Format cabinet
Un format cabinet, une carte cabinet[1], une photo-carte format cabinet, un portrait format cabinet, désignent, en français, une épreuve photographique tirée sur papier sensible d'une dimension de 10 × 15 cm en moyenne, présentée contrecollée sur carton fort, originellement destinée à la représentation de paysages ou de monuments, puis, progressivement, de personnes, seule ou en groupe.
Les dimensions de la carte en elle-même sont de 10,8 × 16,5 cm. Elle peut être imprimée des deux côtés (signature du studio, mention publicitaire, date, etc.). C'est la version en plus grand format du portrait carte-de-visite.
Ce type particulier de production iconographique apparaît en Grande-Bretagne à la fin des années 1860, puis se développe de façon industrielle durant le dernier quart du XIXe siècle principalement en Allemagne et aux États-Unis, et gagne l'ensemble du monde.
Histoire
De même que Disdéri déposa un brevet international en 1854 pour l'invention du portrait carte-de-visite (abrégé « CDV »), et qui, avec le tirage multiple, permit d'abaisser le coût de revient de la production du portrait photographique pour une grande partie de la bourgeoisie, garantissant ainsi son succès phénoménal, le détournement du format cabinet (abrégé « CAB ») à des fins de portraits prit du temps, essentiellement pour des raisons économiques et techniques : son développement sensible se produit dans les années 1880 quand le tirage sur papier albuminé cède la place au papier gélatino-argentique et devient rentable. Le mot « cabinet » possède d'ailleurs une forte connotation aristocratique puisqu'il provient de l'expression française « cabinet de curiosités », et qu'au XVIIIe siècle, par exemple, il est alors d'usage de qualifier « au format cabinet » des gravures destinées aux collections des notables mais de dimensions supérieures (majoritairement 35 × 50 cm)[2].
Les premiers essais d'épreuves photographiques de grandes dimensions sont l'œuvre de George Wharton Simpson (1825-1880) et de George Washington Wilson (1823–1893), deux Britanniques qui destinent d'abord ce format à la représentation photographique de paysages ou monumentale. L'épreuve est obtenue par le biais du procédé carbon print, promis à un grand avenir parce qu'il permet d'obtenir des nuances très contrastées. Wilson fut dès 1860 le photographe attitré de la reine Victoria en Écosse[3]. Aux États-Unis, le photographe Mathew Brady obtient dès 1864 des résultats similaires pour son fameux portrait d'Abraham Lincoln, et la mode prend après la guerre de Sécession[4].

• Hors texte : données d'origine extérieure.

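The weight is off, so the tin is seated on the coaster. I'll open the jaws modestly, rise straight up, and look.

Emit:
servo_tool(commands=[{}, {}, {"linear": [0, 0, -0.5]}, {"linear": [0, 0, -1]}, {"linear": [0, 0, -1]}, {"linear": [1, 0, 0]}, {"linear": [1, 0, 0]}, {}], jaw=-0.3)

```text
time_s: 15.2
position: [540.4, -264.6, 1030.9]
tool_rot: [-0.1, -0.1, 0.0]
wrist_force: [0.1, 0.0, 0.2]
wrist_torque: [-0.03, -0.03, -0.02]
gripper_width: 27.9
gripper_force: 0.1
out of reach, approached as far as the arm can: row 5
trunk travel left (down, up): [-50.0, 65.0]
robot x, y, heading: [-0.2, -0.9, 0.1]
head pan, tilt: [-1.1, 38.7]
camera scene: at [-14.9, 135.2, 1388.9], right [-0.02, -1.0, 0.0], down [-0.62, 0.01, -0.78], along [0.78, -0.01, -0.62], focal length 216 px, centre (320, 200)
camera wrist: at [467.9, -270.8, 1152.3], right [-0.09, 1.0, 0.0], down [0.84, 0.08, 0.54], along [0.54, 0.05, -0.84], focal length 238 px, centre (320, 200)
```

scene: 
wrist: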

Une personne seule peut être cadrée en buste, à mi-corps (serré ou élargi) et en pied, mais plus rarement en visage gros plan.
Le portrait en format cabinet est produit à partir des années 1870 par un studio photographique qui dispose du matériel nécessaire : la chambre photographique pour produire le cliché sur plaque de verre, les produits chimiques destinés au tirage du négatif et de l'épreuve sur papier, le cartonnage. Le coût est élevé et cible les membres de la haute bourgeoisie. L'instant de la pose pouvait donner lieu à des mise en scène parfois fantaisistes, de même qu'au moment du développement (détourage, vignettage, photomontage, etc.). Les studios conservaient les clichés sur verre et ainsi les clients pouvaient obtenir de nouvelles cartes à la demande. En France, l'un des principaux studios est celui d'Antoine Lumière à Lyon qui se distingue durant les expositions universelles de 1873 et 1878. Puis Nadar, Otto Wegener et bien d'autres adoptent ce format. La vogue est telle que Rimbaud, par exemple, veut en lancer la production, sans succès, lors de son séjour au Harar en 1882-1883[5].
Durant le dernier quart du XIXe siècle, le format se popularise : on constate que les albums destinés à contenir des portraits photographiques proposent à la fois des emplacements pour portrait carte-de-visite et pour portrait au format cabinet. Souvent l'exécution du portrait comportait un forfait pour plusieurs poses en cartes de visite et un tirage en format cabinet. Durant les années 1890, de nouvelles machines utilisant la lumière électrique font leur apparition en Allemagne et en Amérique, comprenant d'un côté les rouleaux de papier sensible, de l'autre les plaques de négatifs : le volume de production sur une journée peut alors atteindre plus de 100 000 épreuves[6].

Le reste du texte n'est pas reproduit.